The art of fiction flourished during the Tang. The earliest and somewhat rudimentary stories had appeared during the Six Dynasties period, but the Tang witnessed significant developments. Many stories diverged from the earlier tales, which had emphasized the supernatural; instead they were more realistic, though some had fantastic elements. Love stories abounded, and a common theme was the sad fate of courtesans and concubines who were betrayed by their former patrons or lovers. Accounts of great swordsmen and swordswomen made up still another popular genre, with these courageous figures performing amazing feats of derring-do. It would have been unusual if Buddhism, with its striking influence during this time, had not inspired stories.
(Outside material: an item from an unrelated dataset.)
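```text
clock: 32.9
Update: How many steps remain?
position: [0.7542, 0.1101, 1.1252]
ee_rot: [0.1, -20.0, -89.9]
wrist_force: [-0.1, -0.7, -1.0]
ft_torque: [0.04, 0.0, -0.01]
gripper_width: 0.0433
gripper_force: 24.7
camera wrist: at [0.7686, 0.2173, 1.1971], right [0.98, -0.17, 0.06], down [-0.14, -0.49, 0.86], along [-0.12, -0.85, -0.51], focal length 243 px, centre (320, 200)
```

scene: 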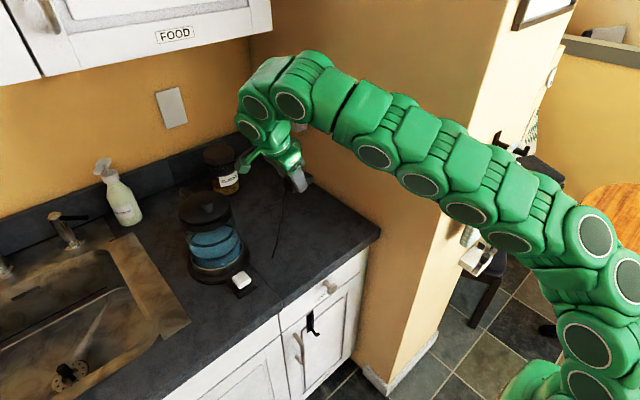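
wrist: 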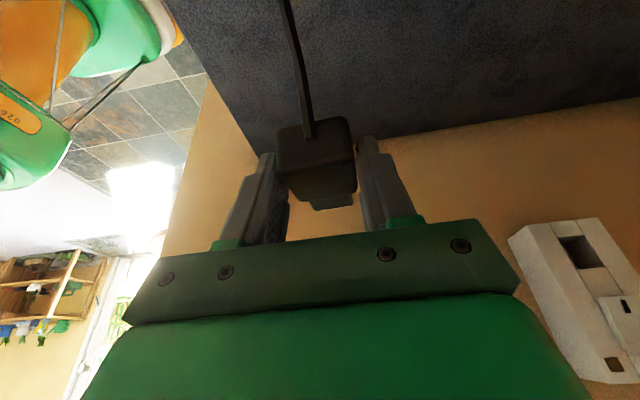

Thus, the cache of texts in the Buddhist caves at Dunhuang contains simple stories illustrating basic Buddhist principles.

The development of a similarly simple theater was presaged by singing, dancing, and acrobatics productions. Performances by central Asian ­dancers, musicians, mimes, acrobats, and magicians were popular, and culminated in the creation of playlets. These dancers may also have initiated the practice of foot-binding, which will be discussed later. The Tang court recruited attractive and talented young people and trained them on the palace grounds in singing, dancing, and acting. However, a full-fledged theater, with a repertoire of ­carefully crafted plays, did not develop for ­several centuries.

Although not as significant in terms of science and technology as the ­subsequent Song dynasty, the Tang witnessed some development. Daoist adepts, who dabbled in alchemy, stumbled upon discoveries in chemistry. Elaborate engineering and irrigation works resulted in new understandings of mechanical engineering. However, the most significant development was the invention of printing. Some texts may have been reproduced earlier, but great strides in technology and in the production and dissemination of printed texts occurred during the Tang. A substantial market for books had been generated by this time. Fervent Buddhists were eager to own copies of the sacred texts, and candidates for the civil-service examinations required reproductions of the classics for their studies. As China had had access to paper and ink for some time and had developed the technique of fashioning seals out of metal, the development of block printing did not require much of a technological breakthrough. Because the Chinese delighted in making rubbings of images and writings on stone and bronze, they were primed for the evolution of a technique for reproducing texts. Early examples of Chinese block printing deriving from the sixth century have been found in Korea; small charms dated 764 were printed in Japan; and the
Diamond Sutra
, a major Buddhist text that used to be considered the earliest printed text found in China, dated 868, was found in the Dunhuang caves. The development of printing in the Tang laid the foundations for large-scale printing of multivolume texts that were disseminated on a wide scale during the Song dynasty.